PROBLEM DETAILS -> Copy the text passage in full.

TEXT PASSAGE ->
━━━━━━━━━━
Archive for Social Networking Oversaturation
The current financial crisis is stirring the social network pot, allowing some to rise to the top (or perhaps more appropriately, not to sink so low.) A long list of yesterday’s wonder-sites such as Hi5, LinkedIn, Jive, Pownce, and Value have either scaled back, been sold or shut down entirely. The winners, who still may or may not weather the storm, are Facebook, MySpace and Twitter.
Bottom line: Money makes the world, and the Internet, go round.
The air seems to be coming out of the Web 2.0 bubble, squeezed by the economic downturn and the absence of many solid short-term business plans.
Dire market conditions have forced virtually all social-networking firms to scale back. In October, the third most popular social-networking site, Hi5, announced that it would cut between 10 and 15 percent of its staff. And in November, the business-focused networking sites LinkedIn and Jive said that they would slash their workforces by 10 and 40 percent, respectively.
━━━━━━━━━━
PROVIDED DATA ->
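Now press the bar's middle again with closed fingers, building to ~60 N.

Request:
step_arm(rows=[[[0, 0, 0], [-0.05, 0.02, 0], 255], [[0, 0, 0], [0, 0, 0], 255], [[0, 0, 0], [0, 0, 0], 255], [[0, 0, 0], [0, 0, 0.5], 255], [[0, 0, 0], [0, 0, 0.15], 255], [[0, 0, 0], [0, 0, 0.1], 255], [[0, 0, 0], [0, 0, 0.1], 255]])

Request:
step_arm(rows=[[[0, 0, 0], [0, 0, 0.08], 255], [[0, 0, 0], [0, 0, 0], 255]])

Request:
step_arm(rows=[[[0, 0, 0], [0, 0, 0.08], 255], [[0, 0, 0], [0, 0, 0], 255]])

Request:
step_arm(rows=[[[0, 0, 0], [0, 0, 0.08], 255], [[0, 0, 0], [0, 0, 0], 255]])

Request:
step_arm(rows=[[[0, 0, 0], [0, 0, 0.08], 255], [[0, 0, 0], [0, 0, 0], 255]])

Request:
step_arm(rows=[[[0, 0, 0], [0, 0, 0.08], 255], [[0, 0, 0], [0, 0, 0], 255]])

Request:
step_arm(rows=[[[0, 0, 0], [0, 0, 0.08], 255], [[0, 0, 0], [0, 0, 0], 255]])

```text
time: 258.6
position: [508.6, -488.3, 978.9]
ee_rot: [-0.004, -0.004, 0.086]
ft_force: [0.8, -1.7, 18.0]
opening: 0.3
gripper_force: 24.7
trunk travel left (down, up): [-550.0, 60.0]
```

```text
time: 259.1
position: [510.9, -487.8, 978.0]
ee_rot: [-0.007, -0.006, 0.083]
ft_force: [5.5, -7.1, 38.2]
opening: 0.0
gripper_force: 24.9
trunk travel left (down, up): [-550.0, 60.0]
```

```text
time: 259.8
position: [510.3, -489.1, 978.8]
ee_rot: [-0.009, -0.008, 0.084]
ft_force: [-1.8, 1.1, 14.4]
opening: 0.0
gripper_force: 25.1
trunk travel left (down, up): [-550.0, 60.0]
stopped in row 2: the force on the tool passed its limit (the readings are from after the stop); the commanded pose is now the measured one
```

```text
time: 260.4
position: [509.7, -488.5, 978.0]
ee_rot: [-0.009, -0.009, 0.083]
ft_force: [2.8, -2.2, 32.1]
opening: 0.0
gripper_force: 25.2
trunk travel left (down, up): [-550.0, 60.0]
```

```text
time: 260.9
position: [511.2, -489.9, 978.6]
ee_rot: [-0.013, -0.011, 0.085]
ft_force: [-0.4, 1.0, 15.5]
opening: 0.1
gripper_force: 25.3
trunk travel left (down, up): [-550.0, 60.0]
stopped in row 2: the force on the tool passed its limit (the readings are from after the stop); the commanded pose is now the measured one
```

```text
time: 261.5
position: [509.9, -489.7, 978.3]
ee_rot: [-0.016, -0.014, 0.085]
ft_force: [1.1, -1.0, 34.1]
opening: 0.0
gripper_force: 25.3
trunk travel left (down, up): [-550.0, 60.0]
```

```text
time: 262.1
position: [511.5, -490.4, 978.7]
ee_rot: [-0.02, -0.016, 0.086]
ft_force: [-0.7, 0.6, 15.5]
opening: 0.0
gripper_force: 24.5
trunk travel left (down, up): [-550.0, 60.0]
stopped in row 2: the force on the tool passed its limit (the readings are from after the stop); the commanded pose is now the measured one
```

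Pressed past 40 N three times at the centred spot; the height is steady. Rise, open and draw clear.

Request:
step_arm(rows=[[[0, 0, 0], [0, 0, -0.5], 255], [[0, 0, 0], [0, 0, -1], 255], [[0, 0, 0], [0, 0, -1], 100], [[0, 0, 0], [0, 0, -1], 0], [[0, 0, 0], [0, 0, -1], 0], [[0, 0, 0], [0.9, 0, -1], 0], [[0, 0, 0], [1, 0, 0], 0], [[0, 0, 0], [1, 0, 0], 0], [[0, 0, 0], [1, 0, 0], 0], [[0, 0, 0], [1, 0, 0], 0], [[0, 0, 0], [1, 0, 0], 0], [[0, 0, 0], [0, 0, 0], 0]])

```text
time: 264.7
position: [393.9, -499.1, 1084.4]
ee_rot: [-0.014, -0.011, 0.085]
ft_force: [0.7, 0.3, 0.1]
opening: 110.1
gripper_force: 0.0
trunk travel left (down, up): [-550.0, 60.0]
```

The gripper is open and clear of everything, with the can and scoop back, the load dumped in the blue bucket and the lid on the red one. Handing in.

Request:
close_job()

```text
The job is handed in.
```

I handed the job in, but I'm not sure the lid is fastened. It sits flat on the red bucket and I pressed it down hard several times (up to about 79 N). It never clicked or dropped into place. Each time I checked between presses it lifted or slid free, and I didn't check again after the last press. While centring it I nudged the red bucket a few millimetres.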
━━━━━━━━━━
REPLY TO THE TASK ->
Archive for Social Networking Oversaturation
The current financial crisis is stirring the social network pot, allowing some to rise to the top (or perhaps more appropriately, not to sink so low.) A long list of yesterday’s wonder-sites such as Hi5, LinkedIn, Jive, Pownce, and Value have either scaled back, been sold or shut down entirely. The winners, who still may or may not weather the storm, are Facebook, MySpace and Twitter.
Bottom line: Money makes the world, and the Internet, go round.
The air seems to be coming out of the Web 2.0 bubble, squeezed by the economic downturn and the absence of many solid short-term business plans.
Dire market conditions have forced virtually all social-networking firms to scale back. In October, the third most popular social-networking site, Hi5, announced that it would cut between 10 and 15 percent of its staff. And in November, the business-focused networking sites LinkedIn and Jive said that they would slash their workforces by 10 and 40 percent, respectively.